Cross-posted on On Day One.

UPDATE: Tamara Kreinin, the Executive Director of the Women and Population program at the United Nations Foundation, issues a strong statement on UNFPA funding (read it below the fold).

UPDATE II: As commenter Tyler LePard notes, the news only gets worse. Check out Craig Lasher’s post over at RH Reality Check for more.“The United Nations Foundation joins the international community in expressing its deep disappointment that the administration has decided–for the seventh straight year–to withhold the $39.7 million authorized by Congress to the United Nations Population Fund (UNFPA), the world’s leading voice on sexual and reproductive health and rights.

“In a statement notifying Congress of the administration’s decision to withhold funds from UNFPA, Deputy Secretary of State John Negroponte once again cited UNFPA’s program in China as a violation of the Kemp-Kasten Amendment, which bars funding for programming that “supports or participates in the management of a program of coercive or involuntary sterilization.”

“UNFPA does not–and has never–supported coercive or involuntary sterilization. In fact, the decision to withhold funds from UNFPA is inconsistent with the reports from the State Department and several other blue-ribbon investigative teams, which included descriptions of UNFPA’s work as “a force for good” in China.

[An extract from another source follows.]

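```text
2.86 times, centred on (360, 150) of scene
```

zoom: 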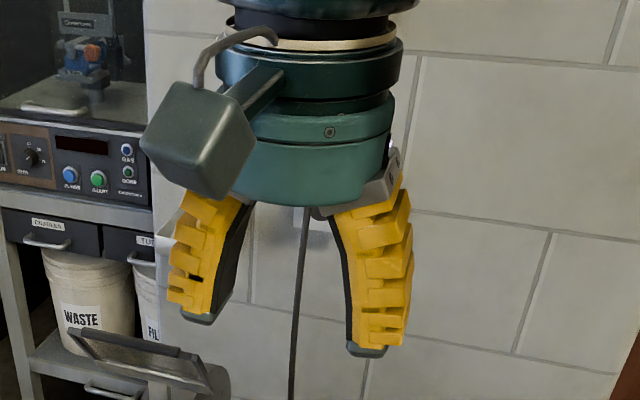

“Working in 150 countries, UNFPA is on the front lines reducing maternal and infant mortality, decreasing HIV/AIDS rates, and protecting women and girls from rape and violence, particularly during conflict situations. The $34 million that the United States has withheld each year is close to 10 percent of UNFPA’s regular income. The amount withheld every year could have helped UNFPA prevent 2 million unintended pregnancies, 800,000 abortions, 4,700 mothers’ deaths, and more than 77,000 infant and child deaths. Approximately 181 industrialized and developing countries, including all the countries in sub-Saharan Africa and Latin America, contribute to UNFPA. The United States is the only country to withhold funding for political reasons.

“The UN Foundation is looking forward to working with the next administration to restore funding for UNFPA and to strengthen the U.S.’s role as a global health leader. During the 2000 UN Millennium Summit, the United States pledged to work to respond to the world’s most pressing development challenges, including poverty, gender inequality and disease. It is past time that the administration acknowledges how fundamental UNFPA is to addressing these global challenges and that the U.S. funds UNFPA’s work.